Data lines:
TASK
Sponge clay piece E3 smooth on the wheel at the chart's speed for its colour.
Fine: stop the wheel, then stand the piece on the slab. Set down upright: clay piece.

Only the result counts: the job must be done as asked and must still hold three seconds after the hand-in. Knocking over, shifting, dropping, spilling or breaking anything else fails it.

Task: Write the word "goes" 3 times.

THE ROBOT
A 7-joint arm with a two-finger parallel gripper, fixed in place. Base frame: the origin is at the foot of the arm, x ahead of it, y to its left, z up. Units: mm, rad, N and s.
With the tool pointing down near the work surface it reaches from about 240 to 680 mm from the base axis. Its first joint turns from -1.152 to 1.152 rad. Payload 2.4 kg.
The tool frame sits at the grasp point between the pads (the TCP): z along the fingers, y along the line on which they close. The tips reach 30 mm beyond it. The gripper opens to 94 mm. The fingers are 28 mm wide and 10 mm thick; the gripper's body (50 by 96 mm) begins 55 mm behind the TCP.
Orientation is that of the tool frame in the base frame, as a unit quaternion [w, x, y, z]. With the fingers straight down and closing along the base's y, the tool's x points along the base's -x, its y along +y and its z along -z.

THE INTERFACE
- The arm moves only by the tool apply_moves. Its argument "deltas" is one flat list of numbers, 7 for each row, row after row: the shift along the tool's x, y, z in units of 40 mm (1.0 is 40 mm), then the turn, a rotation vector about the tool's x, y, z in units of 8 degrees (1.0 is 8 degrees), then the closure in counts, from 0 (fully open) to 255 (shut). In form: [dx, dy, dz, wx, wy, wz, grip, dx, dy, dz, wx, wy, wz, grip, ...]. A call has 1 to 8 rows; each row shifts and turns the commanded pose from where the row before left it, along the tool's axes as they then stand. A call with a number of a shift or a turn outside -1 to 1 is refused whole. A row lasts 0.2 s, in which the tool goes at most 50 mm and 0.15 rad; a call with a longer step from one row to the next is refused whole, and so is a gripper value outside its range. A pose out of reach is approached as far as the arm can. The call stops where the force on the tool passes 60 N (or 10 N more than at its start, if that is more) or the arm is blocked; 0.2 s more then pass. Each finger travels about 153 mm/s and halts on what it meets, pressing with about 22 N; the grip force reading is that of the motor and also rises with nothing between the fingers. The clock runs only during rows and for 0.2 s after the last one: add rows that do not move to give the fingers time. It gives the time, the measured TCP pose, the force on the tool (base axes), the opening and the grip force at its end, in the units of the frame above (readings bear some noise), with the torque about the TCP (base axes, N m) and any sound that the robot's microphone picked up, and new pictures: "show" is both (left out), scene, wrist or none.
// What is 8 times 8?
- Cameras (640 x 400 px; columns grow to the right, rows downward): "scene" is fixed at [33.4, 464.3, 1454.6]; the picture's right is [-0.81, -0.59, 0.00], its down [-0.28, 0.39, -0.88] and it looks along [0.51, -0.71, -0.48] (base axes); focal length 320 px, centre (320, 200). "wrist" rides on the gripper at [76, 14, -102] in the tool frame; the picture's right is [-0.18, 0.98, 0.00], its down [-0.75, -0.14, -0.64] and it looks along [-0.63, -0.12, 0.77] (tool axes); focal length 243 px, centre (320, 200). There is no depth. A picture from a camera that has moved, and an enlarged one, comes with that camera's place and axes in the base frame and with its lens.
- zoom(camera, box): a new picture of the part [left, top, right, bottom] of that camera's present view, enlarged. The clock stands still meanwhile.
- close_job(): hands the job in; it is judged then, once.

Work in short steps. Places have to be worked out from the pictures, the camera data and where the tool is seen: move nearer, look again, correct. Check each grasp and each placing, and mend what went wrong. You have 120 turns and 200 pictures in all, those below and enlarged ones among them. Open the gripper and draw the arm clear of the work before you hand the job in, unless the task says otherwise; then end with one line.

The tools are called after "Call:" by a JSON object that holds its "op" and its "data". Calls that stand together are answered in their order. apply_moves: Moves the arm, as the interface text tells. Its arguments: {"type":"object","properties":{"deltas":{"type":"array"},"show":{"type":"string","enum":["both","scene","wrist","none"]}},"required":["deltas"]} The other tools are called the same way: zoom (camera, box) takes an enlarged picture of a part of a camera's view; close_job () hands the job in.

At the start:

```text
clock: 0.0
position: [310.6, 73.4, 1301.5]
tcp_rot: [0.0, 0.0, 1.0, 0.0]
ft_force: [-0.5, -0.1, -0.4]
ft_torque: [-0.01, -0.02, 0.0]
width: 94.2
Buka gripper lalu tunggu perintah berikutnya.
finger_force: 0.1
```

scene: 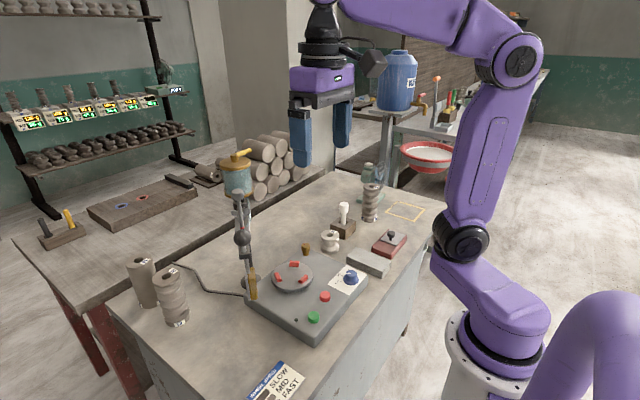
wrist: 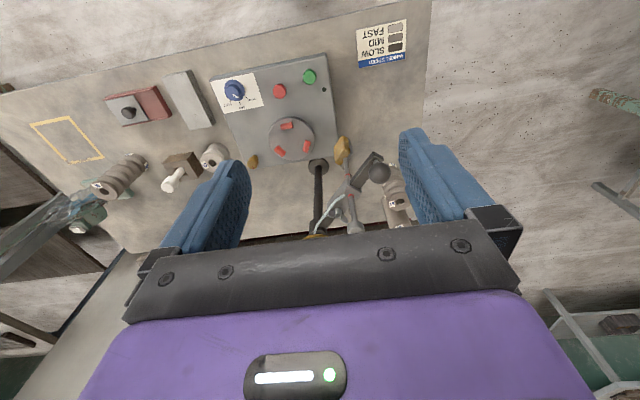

The exercise: Copy the data exactly. Any picture it contains is to be omitted.

Complete answer:
TASK
Sponge clay piece E3 smooth on the wheel at the chart's speed for its colour.
Fine: stop the wheel, then stand the piece on the slab. Set down upright: clay piece.

Only the result counts: the job must be done as asked and must still hold three seconds after the hand-in. Knocking over, shifting, dropping, spilling or breaking anything else fails it.

Task: Write the word "goes" 3 times.

THE ROBOT
A 7-joint arm with a two-finger parallel gripper, fixed in place. Base frame: the origin is at the foot of the arm, x ahead of it, y to its left, z up. Units: mm, rad, N and s.
With the tool pointing down near the work surface it reaches from about 240 to 680 mm from the base axis. Its first joint turns from -1.152 to 1.152 rad. Payload 2.4 kg.
The tool frame sits at the grasp point between the pads (the TCP): z along the fingers, y along the line on which they close. The tips reach 30 mm beyond it. The gripper opens to 94 mm. The fingers are 28 mm wide and 10 mm thick; the gripper's body (50 by 96 mm) begins 55 mm behind the TCP.
Orientation is that of the tool frame in the base frame, as a unit quaternion [w, x, y, z]. With the fingers straight down and closing along the base's y, the tool's x points along the base's -x, its y along +y and its z along -z.

THE INTERFACE
- The arm moves only by the tool apply_moves. Its argument "deltas" is one flat list of numbers, 7 for each row, row after row: the shift along the tool's x, y, z in units of 40 mm (1.0 is 40 mm), then the turn, a rotation vector about the tool's x, y, z in units of 8 degrees (1.0 is 8 degrees), then the closure in counts, from 0 (fully open) to 255 (shut). In form: [dx, dy, dz, wx, wy, wz, grip, dx, dy, dz, wx, wy, wz, grip, ...]. A call has 1 to 8 rows; each row shifts and turns the commanded pose from where the row before left it, along the tool's axes as they then stand. A call with a number of a shift or a turn outside -1 to 1 is refused whole. A row lasts 0.2 s, in which the tool goes at most 50 mm and 0.15 rad; a call with a longer step from one row to the next is refused whole, and so is a gripper value outside its range. A pose out of reach is approached as far as the arm can. The call stops where the force on the tool passes 60 N (or 10 N more than at its start, if that is more) or the arm is blocked; 0.2 s more then pass. Each finger travels about 153 mm/s and halts on what it meets, pressing with about 22 N; the grip force reading is that of the motor and also rises with nothing between the fingers. The clock runs only during rows and for 0.2 s after the last one: add rows that do not move to give the fingers time. It gives the time, the measured TCP pose, the force on the tool (base axes), the opening and the grip force at its end, in the units of the frame above (readings bear some noise), with the torque about the TCP (base axes, N m) and any sound that the robot's microphone picked up, and new pictures: "show" is both (left out), scene, wrist or none.
// What is 8 times 8?
- Cameras (640 x 400 px; columns grow to the right, rows downward): "scene" is fixed at [33.4, 464.3, 1454.6]; the picture's right is [-0.81, -0.59, 0.00], its down [-0.28, 0.39, -0.88] and it looks along [0.51, -0.71, -0.48] (base axes); focal length 320 px, centre (320, 200). "wrist" rides on the gripper at [76, 14, -102] in the tool frame; the picture's right is [-0.18, 0.98, 0.00], its down [-0.75, -0.14, -0.64] and it looks along [-0.63, -0.12, 0.77] (tool axes); focal length 243 px, centre (320, 200). There is no depth. A picture from a camera that has moved, and an enlarged one, comes with that camera's place and axes in the base frame and with its lens.
- zoom(camera, box): a new picture of the part [left, top, right, bottom] of that camera's present view, enlarged. The clock stands still meanwhile.
- close_job(): hands the job in; it is judged then, once.

Work in short steps. Places have to be worked out from the pictures, the camera data and where the tool is seen: move nearer, look again, correct. Check each grasp and each placing, and mend what went wrong. You have 120 turns and 200 pictures in all, those below and enlarged ones among them. Open the gripper and draw the arm clear of the work before you hand the job in, unless the task says otherwise; then end with one line.

The tools are called after "Call:" by a JSON object that holds its "op" and its "data". Calls that stand together are answered in their order. apply_moves: Moves the arm, as the interface text tells. Its arguments: {"type":"object","properties":{"deltas":{"type":"array"},"show":{"type":"string","enum":["both","scene","wrist","none"]}},"required":["deltas"]} The other tools are called the same way: zoom (camera, box) takes an enlarged picture of a part of a camera's view; close_job () hands the job in.

At the start:

```text
clock: 0.0
position: [310.6, 73.4, 1301.5]
tcp_rot: [0.0, 0.0, 1.0, 0.0]
ft_force: [-0.5, -0.1, -0.4]
ft_torque: [-0.01, -0.02, 0.0]
width: 94.2
Buka gripper lalu tunggu perintah berikutnya.
finger_force: 0.1
```

scene: 
wrist: 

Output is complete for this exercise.